Now the Vice-Chancellor at the behest of the Prime Minister’s Secretariat has announced in the latest prospectus that Union membership will henceforth be voluntary. It is in order to cripple the Union and destroy its representative and democratic character that this move has been made under the cover of the Emergency. The V.C., willing stooge of the Congress that he is, has further published a brochure for the new students in which the infamous ‘Code of Conduct’ imposing an unacceptable discipline on the student community has been put forth. It is untruthfully claimed that this has been formulated in consultation with students and faculty. The General Body of Students and the students Council not only rejected outright this contemptible code but condemned even the move to discuss it.

Nag Chaudhari and the authorities are playing with fire by adopting this course. Unable to terrorise us by sending in 1200 armed police, they are now manoeuvring to undermine the Students Union constitution and put shackles on the students movement.
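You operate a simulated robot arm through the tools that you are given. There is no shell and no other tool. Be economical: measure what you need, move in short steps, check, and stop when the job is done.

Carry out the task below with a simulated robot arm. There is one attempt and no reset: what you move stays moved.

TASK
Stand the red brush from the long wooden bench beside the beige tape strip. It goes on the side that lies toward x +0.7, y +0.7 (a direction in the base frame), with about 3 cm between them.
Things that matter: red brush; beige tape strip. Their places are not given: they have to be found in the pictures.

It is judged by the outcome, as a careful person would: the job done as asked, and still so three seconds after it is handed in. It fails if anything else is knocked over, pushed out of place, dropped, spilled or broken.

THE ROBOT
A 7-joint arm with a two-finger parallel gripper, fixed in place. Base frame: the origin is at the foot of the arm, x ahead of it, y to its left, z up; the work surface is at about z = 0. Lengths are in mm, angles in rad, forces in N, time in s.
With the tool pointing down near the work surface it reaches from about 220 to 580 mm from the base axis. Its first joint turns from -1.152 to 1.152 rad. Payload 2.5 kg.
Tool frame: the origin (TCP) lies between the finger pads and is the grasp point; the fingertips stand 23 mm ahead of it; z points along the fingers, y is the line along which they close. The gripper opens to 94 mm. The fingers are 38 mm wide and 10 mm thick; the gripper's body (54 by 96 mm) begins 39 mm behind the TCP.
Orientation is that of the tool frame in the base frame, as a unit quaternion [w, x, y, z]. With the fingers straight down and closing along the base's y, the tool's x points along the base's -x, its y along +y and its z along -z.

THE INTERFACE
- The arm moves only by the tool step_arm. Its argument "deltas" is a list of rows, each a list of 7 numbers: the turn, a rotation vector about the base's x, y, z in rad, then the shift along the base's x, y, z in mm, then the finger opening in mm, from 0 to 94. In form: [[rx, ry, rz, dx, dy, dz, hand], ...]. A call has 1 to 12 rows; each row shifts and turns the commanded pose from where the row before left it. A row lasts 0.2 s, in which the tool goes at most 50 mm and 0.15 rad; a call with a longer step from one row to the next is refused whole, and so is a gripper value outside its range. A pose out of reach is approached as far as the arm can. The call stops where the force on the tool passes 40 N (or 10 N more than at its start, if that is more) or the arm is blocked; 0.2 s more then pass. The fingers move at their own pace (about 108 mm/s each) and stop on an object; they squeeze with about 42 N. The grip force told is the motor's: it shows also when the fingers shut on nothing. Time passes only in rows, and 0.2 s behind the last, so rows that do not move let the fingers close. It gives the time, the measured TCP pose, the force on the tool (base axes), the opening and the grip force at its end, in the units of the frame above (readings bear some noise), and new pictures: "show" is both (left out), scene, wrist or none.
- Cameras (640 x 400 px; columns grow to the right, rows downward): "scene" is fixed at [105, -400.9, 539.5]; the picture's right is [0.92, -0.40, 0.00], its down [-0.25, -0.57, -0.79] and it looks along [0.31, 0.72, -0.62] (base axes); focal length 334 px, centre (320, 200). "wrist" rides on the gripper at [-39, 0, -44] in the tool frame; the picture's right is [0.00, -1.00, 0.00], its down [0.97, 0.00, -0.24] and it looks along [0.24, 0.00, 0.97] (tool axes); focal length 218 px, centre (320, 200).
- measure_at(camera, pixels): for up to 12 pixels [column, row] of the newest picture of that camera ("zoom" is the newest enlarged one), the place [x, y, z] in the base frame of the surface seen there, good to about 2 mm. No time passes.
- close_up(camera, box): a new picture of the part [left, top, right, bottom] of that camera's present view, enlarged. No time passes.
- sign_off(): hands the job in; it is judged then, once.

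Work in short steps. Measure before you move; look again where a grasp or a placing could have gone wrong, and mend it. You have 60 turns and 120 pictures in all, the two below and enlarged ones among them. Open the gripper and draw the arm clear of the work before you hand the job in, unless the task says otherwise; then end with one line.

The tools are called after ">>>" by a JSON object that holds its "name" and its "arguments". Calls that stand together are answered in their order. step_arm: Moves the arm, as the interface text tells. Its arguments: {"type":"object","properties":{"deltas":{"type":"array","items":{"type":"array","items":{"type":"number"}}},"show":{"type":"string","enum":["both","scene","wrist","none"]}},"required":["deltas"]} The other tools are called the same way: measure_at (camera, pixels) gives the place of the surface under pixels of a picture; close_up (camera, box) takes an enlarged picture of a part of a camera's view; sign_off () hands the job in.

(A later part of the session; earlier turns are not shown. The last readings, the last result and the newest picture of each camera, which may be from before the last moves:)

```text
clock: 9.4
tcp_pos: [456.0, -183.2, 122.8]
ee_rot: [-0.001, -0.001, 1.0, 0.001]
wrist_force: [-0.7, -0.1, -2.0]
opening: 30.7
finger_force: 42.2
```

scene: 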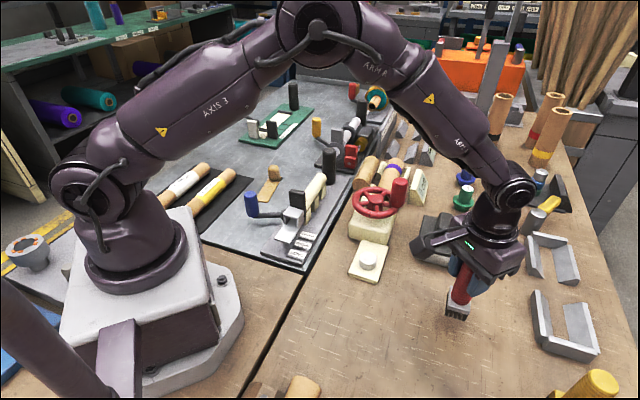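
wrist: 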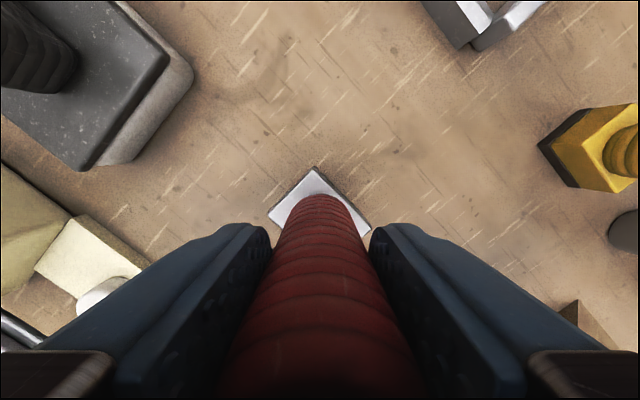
The Union derives its legitimacy and sanction not from Nag Chaudhari or the University authorities, but from the democratic will of the students. Any attempt to tamper with the Union on the part of the V.C. is a threat to our democratic rights and will be met with stiff resistance, Emergency or no Emergency.

We call upon the students to prepare for a big struggle even at short notice to force Nag Chaudhari to end his nefarious activities. We warn those elements on the campus who support this emergency and act as paid agents of the Administration to stop their conspiracies or they will also face the anger of the students.